▼

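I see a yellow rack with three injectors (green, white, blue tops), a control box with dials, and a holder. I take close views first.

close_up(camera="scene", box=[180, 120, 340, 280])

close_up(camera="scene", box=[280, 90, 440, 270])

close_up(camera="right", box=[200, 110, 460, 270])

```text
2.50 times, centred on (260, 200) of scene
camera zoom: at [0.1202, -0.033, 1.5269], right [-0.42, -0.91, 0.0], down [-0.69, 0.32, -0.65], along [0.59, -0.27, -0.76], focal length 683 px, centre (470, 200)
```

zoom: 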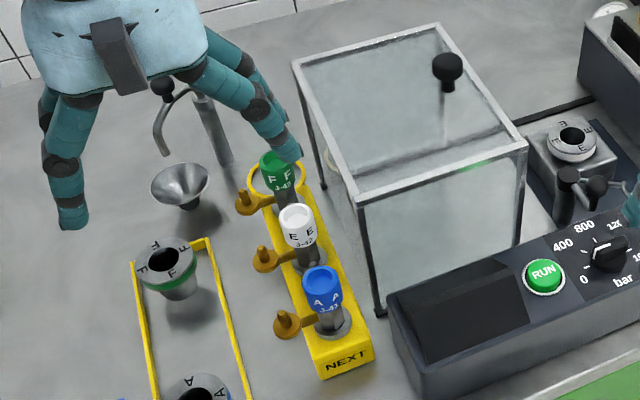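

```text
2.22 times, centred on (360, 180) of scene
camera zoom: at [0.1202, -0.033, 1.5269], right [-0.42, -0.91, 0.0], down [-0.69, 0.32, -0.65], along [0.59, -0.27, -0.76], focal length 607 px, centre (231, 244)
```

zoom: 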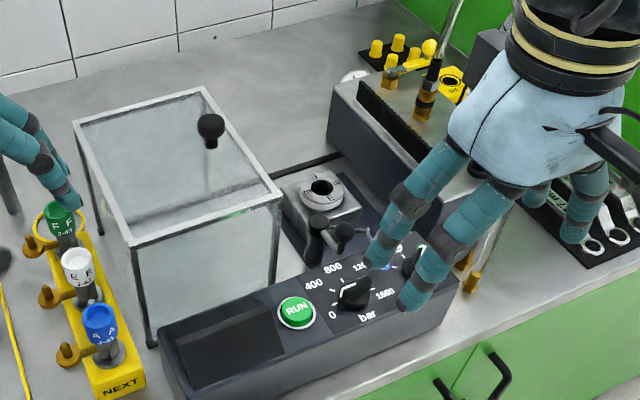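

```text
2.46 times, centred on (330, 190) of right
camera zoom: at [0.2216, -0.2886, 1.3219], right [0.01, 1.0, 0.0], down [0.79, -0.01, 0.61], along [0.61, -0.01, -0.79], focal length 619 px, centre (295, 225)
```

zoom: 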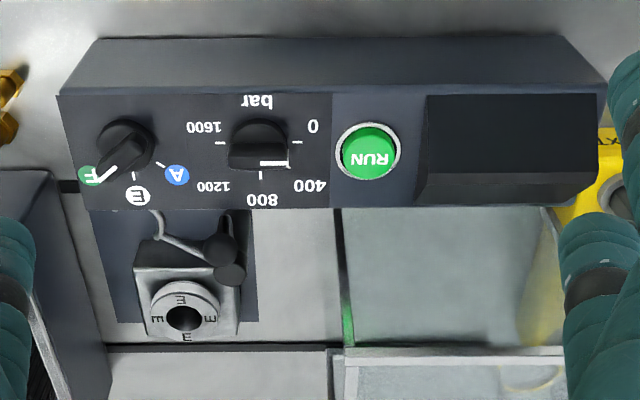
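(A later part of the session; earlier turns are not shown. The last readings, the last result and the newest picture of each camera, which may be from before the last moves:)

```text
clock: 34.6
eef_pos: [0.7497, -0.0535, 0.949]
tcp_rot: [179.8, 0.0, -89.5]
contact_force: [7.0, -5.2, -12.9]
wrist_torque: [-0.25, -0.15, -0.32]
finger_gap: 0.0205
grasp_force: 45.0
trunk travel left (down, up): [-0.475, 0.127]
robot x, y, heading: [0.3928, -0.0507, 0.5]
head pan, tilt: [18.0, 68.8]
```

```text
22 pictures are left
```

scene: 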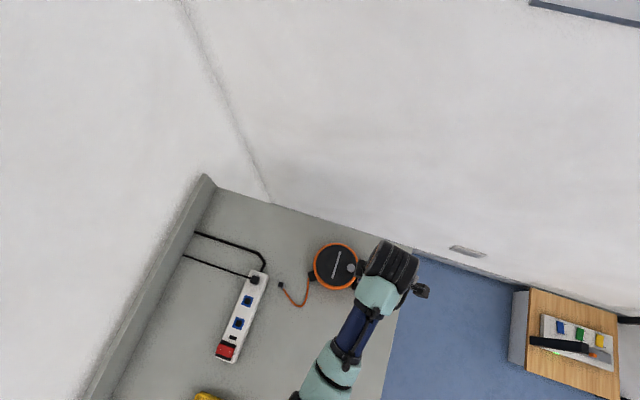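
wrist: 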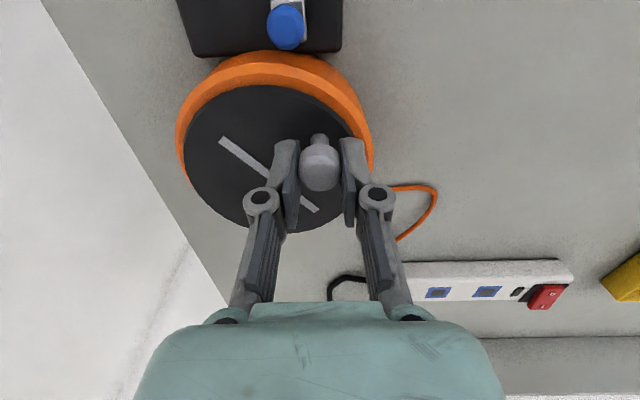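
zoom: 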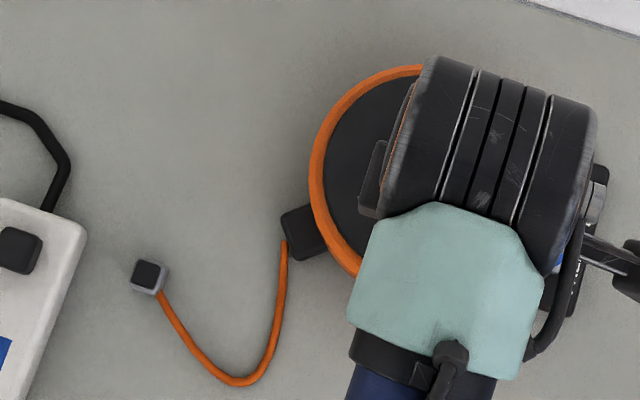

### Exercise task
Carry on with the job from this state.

▲

### Exercise task
Lines from the records above that hold "left" are the ones to list.

### Full answer
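trunk travel left (down, up): [-0.475, 0.127]
22 pictures are left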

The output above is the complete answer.